As shown above, the loss of Scotland to Labour represents a net loss of 40 MPs by Labour vis-a-vis the Conservative Party. When you are seeking 326 MPs in a multiparty democracy to have a majority this is a considerable set back. But there is another significant effect that the destruction of Labour in Scotland will have – it will make the Labour Party suddenly appear to be a much less White Party. In 2010, Labour won 68% of the ethnic vote to the Conservatives 16%. With the defection of its Scottish voters to the SNP, this perception will be strengthened, pushing it well beyond the tipping point where working class Whites in racially divided Northern towns like Rotherham and Bradford simply decide that it is no longer their party.

Flag Day in Labour-controlled Rochdale,
If Labour does a deal with the SNP, it will only confirm the value of the SNP for Scottish voters and make their return to the Labour fold ever more unlikely. It will be seen as the party subservient to the Scots, but even more negatively it will also be seen as the non-White party and the party of the Rotherham rapists.

In an England that is struggling to come to some sense of its own identity, that would likely prove fatal and prepare the way for UKIP to make the kind of inroads that the BNP once threatened to make in Northern Labour strongholds.

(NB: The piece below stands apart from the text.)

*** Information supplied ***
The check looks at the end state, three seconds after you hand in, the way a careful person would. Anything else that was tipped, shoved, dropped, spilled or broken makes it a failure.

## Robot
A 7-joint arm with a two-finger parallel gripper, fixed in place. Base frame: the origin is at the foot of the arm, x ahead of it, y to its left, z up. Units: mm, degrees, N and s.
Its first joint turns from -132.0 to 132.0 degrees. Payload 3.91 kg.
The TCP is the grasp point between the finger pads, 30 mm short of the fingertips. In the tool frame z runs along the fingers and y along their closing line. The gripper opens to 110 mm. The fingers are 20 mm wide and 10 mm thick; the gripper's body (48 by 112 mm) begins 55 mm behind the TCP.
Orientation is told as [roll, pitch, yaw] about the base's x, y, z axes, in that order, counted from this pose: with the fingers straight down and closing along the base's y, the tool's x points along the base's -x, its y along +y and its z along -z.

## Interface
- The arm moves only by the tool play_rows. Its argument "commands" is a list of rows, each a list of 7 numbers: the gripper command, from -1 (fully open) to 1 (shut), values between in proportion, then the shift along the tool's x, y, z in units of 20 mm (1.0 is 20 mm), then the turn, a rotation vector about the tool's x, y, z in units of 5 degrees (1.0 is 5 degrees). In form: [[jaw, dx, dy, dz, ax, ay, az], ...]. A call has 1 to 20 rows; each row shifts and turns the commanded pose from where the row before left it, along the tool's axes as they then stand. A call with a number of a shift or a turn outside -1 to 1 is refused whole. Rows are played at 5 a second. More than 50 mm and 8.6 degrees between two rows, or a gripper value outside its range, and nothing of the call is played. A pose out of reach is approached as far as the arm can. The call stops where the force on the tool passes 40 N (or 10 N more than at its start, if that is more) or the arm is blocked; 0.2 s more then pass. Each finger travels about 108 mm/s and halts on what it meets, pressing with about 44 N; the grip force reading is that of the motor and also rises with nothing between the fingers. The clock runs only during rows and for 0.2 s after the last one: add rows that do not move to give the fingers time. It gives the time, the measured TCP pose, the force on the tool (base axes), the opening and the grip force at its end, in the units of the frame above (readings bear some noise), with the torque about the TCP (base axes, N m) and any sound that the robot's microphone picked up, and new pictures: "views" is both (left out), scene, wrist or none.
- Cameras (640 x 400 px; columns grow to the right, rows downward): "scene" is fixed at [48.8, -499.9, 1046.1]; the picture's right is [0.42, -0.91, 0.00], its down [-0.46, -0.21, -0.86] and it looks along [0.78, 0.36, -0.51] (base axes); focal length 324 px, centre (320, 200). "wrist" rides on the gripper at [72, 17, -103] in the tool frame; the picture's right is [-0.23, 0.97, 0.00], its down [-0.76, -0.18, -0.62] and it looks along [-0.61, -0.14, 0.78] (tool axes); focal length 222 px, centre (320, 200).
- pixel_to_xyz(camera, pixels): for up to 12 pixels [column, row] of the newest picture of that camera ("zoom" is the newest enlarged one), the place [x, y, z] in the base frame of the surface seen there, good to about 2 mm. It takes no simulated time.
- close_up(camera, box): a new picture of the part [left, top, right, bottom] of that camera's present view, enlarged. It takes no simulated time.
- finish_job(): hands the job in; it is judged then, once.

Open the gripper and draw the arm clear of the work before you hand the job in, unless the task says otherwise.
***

For these reasons, Miliband’s threats to spurn an SNP alliance may be more than a mere masquerade. Rather than opting for the easy convenience of a Labour-SNP coalition (assuming both parties get enough MPs), he may well wish to have another throw of the dice and return to the polls in the hope that Scottish voters will either return to Labour and help it to victory or else blame the SNP for any Conservative victory.

Miliband's maneuverings have all the characteristics of a man fighting a battle on the wrong side of history, attempting to stand against the rising tide of ethnopolitics that threatens to tear the Labour Party into competing ethnic blocs.